@Spark17 @gloomycats @ecasti @Sub
Thank you for pointing this out, I’ve never seen this review and I didn’t notice this issue.
Everybody pleases chill, 35uA of current is really not a dangerous amount and I can assure you that you can solder 95% of common hobbyist electronic components with this soldering iron without damaging the components because of the unisolated soldering tip.
I and my colleagues have soldered numerous MAKERbuinos with this soldering iron and they were undamaged. In fact, boards and kits made for makers and hackers (e.g. Arduino boards) are made pretty robust and you’ll have a hard time breaking them (especially the 8-bit MCU’s on them, I’ve managed to completely break just a couple of them in my hardware hacking career).
The only thing you have to be aware of is that these soldering irons must be plugged in a USB adapter that can supply at least 1.5A of current and a 2A supply would be optimal.
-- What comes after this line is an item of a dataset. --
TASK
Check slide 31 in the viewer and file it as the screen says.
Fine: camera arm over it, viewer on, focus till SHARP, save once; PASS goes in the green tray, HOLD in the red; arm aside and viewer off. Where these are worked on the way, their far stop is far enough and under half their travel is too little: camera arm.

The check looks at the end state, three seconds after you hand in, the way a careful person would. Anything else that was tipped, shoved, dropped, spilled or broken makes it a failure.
The soldering iron work fine with some desktops and laptops and from my testing there is really not a pattern and the only way to know if it works is to either check your computer’s motherboard’s datasheet or just plug in the soldering iron and see whether it’s getting enough power to heat properly and melt solder at a decent rate.
In fact, this unisolated soldering tip problem can be found in many cheap soldering irons powered with 230 or 110V (you’re not going to get electrocuted with 230V but on some cheap models there is usually a small leakage sufficient for powering an LED similar to what the guy was telling in the video. In other words, your “regular” soldering iron might be doing the same thing without you actually knowing it.
P.S. I don’t really understand the theory behind this “voltage leakage” that is happening when plugging the USB soldering iron in a 5V power adapter, can somebody please shortly explain it to me. Thanks!